Forgot about Saturday

8 hours.

Saturday was a pretty huge day in its own right. The night before, I’d cleaned up the workshop and put all the tools away so I could start making a fresh mess. I gloated over my handiwork in drilling the wing spars for a few minutes, then got going on the flap rigging. The flaps are attached at the trailing edge of the wing with a strip of piano hinge. The right side, the inboard edge of the flap rubbed against the fuselage, which didnt allow it to travel its full range of motion. So off it came, and I filed and scotchbrited off enough metal so that it did. However, in that sentence is contained about 4 or 5 iterations of trial, error, and scratching the crap out of the flap with the file until I got smart and put some tape around where I’d be working it. Eventually, it fit fine and was able to swing up and down, and in the ‘up’ position, the skin lay flat on the belly. The left side wasn’t a problem.
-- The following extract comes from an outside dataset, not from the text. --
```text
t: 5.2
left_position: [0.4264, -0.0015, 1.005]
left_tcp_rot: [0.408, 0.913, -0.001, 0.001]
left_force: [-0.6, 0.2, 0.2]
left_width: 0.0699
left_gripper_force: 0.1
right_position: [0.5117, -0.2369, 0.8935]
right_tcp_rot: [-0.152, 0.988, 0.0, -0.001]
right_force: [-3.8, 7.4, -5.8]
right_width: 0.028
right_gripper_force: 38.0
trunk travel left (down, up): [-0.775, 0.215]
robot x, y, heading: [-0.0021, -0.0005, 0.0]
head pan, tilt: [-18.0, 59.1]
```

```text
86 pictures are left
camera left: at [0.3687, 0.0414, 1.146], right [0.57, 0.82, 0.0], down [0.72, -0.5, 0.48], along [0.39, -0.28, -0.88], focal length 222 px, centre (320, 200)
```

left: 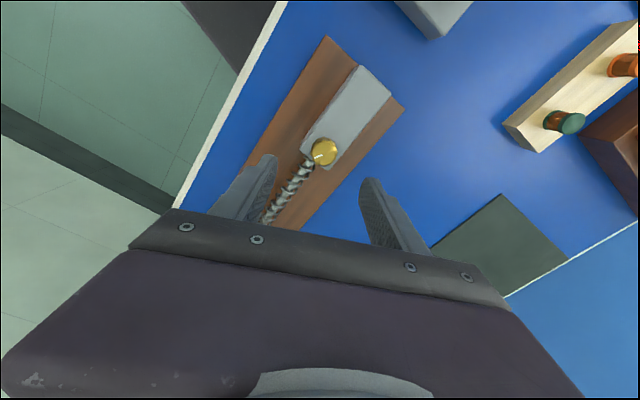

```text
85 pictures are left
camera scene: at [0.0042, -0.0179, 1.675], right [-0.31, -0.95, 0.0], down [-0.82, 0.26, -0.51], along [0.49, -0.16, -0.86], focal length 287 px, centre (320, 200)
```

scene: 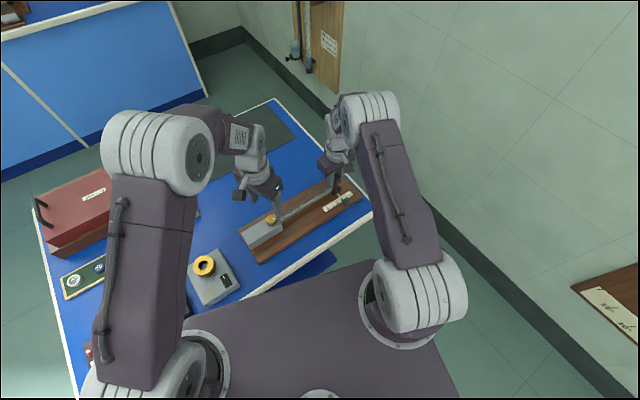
After that, it was time to reinstall the flap motor and rig the flaps. This is where the first setback occurred. The flap motor was one of the first things I did on the fuselage, so maybe I screwed it up, but there are many reports of the flap motor channel interfering with the canopy latch bar. Supposedly, they fixed this in the matched-hole kit, but I have a matched-hole kit and I’m telling you now, it ain’t fixed. What I had to do was put a 3/16″ spacer between the bushing block and the F-705 bulkhead to move the canopy latch bar forward enough so that it would clear the flap motor channel. I also had to change the rivets on the upper part of the flap motor channel to flush AN426 rivets. After this, I was able to see daylight between the latch bar and the channel. Of course, this also meant that the pushrod between the latch handle and the bar was now about 1/4″ too long. Put that on the list.

Then came the weird ceremony of drilling the flap pushrod holes. I”ll post pictures of this whole mess when I get the chance.